And nothing was ever wasted: the home was self-sufficient. “We didn’t buy any ingredients and we used everything up. We had a henhouse, so we’d make cakes according to the number of eggs laid that morning. My grandmother and mum were fantastic cooks, and mum in particular loved baking. At breakfast, we’d already be talking about lunch. And when we got home from school, she’d be waiting for us with a scone or a piece of cake.

“As for my abuela, the greatest thing I learnt from her was using up every last ingredient. She didn't throw anything away. If veggies were left over, she’d make buñuelos (fritters). If there was leftover rice, a frittata.
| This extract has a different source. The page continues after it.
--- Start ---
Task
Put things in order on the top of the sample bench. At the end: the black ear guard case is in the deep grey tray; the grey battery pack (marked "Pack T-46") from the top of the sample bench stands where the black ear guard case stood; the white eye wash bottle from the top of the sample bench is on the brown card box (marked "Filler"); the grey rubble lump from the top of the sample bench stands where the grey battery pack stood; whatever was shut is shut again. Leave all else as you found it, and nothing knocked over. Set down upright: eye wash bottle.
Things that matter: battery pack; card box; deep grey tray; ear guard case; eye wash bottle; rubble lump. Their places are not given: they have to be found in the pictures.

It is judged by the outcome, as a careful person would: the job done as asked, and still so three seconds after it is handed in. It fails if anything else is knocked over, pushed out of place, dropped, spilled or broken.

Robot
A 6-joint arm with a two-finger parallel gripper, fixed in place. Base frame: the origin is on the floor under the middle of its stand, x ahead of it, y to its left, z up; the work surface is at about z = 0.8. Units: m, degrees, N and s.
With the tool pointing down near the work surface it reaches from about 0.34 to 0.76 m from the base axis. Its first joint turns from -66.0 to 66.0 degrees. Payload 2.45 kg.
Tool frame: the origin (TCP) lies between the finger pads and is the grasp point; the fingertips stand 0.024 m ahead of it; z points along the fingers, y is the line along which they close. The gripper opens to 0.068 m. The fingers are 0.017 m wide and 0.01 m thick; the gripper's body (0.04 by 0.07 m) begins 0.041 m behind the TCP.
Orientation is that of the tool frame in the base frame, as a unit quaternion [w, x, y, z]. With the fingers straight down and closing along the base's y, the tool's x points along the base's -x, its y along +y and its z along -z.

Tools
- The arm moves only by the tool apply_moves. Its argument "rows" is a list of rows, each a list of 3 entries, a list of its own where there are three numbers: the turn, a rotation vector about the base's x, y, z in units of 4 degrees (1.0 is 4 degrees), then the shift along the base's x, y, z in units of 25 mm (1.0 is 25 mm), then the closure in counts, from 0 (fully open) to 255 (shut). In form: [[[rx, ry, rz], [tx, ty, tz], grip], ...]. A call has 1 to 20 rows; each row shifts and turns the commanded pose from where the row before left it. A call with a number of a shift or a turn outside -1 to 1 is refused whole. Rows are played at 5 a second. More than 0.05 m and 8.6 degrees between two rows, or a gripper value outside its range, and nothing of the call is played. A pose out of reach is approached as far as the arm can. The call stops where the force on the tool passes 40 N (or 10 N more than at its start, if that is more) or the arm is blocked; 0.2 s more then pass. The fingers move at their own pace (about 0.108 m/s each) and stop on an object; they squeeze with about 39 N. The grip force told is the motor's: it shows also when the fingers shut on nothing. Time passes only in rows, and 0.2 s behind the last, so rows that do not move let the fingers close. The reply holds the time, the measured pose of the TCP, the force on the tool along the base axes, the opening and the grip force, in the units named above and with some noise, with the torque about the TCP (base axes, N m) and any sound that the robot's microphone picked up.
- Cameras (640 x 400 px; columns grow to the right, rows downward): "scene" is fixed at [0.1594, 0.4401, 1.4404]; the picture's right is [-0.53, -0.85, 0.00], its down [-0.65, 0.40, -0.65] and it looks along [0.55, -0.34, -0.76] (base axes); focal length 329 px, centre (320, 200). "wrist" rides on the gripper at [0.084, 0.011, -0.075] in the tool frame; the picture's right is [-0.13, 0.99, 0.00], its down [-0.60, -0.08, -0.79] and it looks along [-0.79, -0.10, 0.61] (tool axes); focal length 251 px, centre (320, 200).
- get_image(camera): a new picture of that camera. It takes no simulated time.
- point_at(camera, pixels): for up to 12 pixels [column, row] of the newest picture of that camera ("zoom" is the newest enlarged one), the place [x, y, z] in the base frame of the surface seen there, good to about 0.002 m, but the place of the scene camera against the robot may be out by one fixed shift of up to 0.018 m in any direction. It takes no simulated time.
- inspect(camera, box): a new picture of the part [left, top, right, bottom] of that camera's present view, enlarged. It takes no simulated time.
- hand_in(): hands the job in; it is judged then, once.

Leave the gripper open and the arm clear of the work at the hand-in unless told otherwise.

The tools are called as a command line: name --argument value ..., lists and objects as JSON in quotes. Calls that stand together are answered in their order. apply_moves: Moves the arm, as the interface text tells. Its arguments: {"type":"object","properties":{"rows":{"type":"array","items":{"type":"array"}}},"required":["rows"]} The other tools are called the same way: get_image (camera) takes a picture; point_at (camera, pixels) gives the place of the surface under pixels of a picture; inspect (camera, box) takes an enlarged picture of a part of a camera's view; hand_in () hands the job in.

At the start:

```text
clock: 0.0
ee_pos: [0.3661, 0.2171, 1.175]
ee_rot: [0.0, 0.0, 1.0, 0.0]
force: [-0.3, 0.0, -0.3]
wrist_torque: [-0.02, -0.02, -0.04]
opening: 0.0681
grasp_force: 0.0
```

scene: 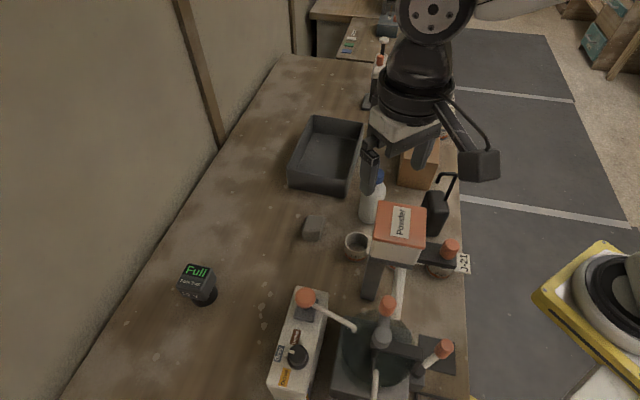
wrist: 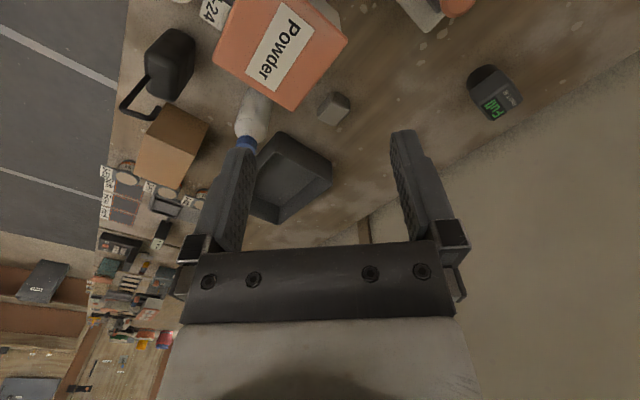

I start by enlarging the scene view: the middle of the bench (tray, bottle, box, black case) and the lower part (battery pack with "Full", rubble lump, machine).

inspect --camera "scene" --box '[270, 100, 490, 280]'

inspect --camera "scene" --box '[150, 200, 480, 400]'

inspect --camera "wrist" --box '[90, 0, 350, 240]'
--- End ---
It was always a feast at her house, because she’d prepare five or six dishes including soup and stew from next to nothing. She was a master in jams and conserves and taught me how to make them. My abuela’s pantry was stuffed with jars; I can still taste her incredible plum jam.”

Putting the pantry into practice

After high school, Irigoyen qualified and then worked as a primary school teacher and social assistant, soon marrying. Aged 23 and now mother of twins, life’s hurdles meant she urgently needed to generate better income – so she turned her hand to baking.

“Making cakes at home meant I could look after my kids. A local restaurant started ordering desserts such as lemon pie and chocolate mousse, and others followed suit. Then, I was offered the local sports club’s concession, a restaurant for 120 diners, and that’s where I started to put into practice what I knew – putting ingredients first,” she says.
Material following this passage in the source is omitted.